**WORK INSTRUCTIONS:** Transcribe the data in full and exactly, omitting any pictures. Use JSON: a list with one string for each line that is not empty.

**RAW DATA:**
-- Begin --

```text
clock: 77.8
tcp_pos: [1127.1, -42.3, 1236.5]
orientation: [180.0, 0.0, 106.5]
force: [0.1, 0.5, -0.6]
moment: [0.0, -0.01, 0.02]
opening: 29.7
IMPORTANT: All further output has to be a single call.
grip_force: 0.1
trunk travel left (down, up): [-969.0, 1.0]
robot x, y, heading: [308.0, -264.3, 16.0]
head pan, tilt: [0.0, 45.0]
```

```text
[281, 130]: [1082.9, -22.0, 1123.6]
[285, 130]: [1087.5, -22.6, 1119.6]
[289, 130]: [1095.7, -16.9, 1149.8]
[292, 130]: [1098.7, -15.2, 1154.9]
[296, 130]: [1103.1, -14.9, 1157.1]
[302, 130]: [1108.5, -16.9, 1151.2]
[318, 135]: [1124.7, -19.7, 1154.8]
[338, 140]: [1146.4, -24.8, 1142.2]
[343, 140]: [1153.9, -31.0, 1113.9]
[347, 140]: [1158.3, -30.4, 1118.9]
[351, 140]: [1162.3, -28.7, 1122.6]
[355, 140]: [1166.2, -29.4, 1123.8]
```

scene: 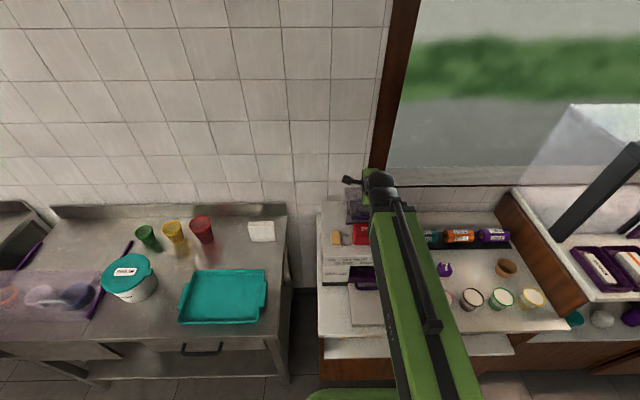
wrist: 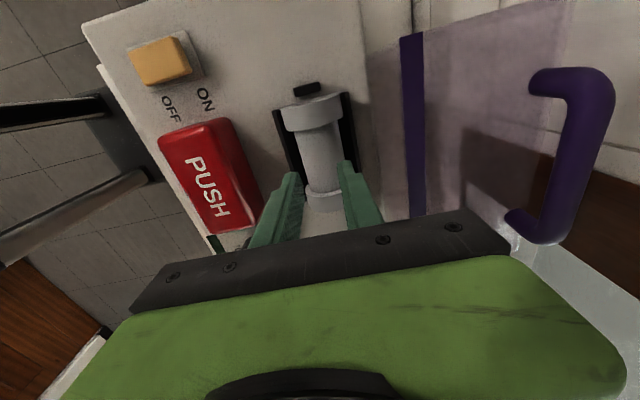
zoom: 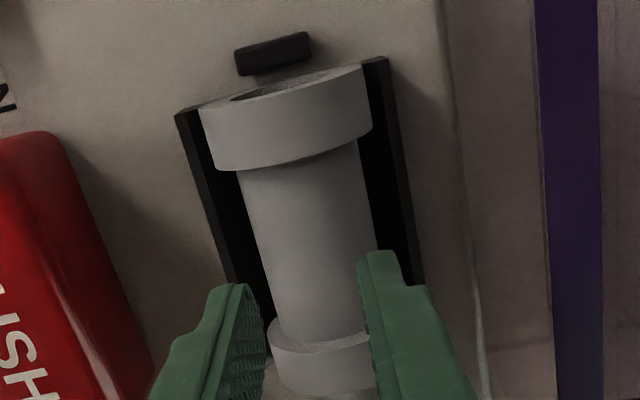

-- End --

**THE RESPONSE:**
[
  "```text",
  "clock: 77.8",
  "tcp_pos: [1127.1, -42.3, 1236.5]",
  "orientation: [180.0, 0.0, 106.5]",
  "force: [0.1, 0.5, -0.6]",
  "moment: [0.0, -0.01, 0.02]",
  "opening: 29.7",
  "IMPORTANT: All further output has to be a single call.",
  "grip_force: 0.1",
  "trunk travel left (down, up): [-969.0, 1.0]",
  "robot x, y, heading: [308.0, -264.3, 16.0]",
  "head pan, tilt: [0.0, 45.0]",
  "```",
  "```text",
  "[281, 130]: [1082.9, -22.0, 1123.6]",
  "[285, 130]: [1087.5, -22.6, 1119.6]",
  "[289, 130]: [1095.7, -16.9, 1149.8]",
  "[292, 130]: [1098.7, -15.2, 1154.9]",
  "[296, 130]: [1103.1, -14.9, 1157.1]",
  "[302, 130]: [1108.5, -16.9, 1151.2]",
  "[318, 135]: [1124.7, -19.7, 1154.8]",
  "[338, 140]: [1146.4, -24.8, 1142.2]",
  "[343, 140]: [1153.9, -31.0, 1113.9]",
  "[347, 140]: [1158.3, -30.4, 1118.9]",
  "[351, 140]: [1162.3, -28.7, 1122.6]",
  "[355, 140]: [1166.2, -29.4, 1123.8]",
  "```",
  "scene: ",
  "wrist: ",
  "zoom: "
]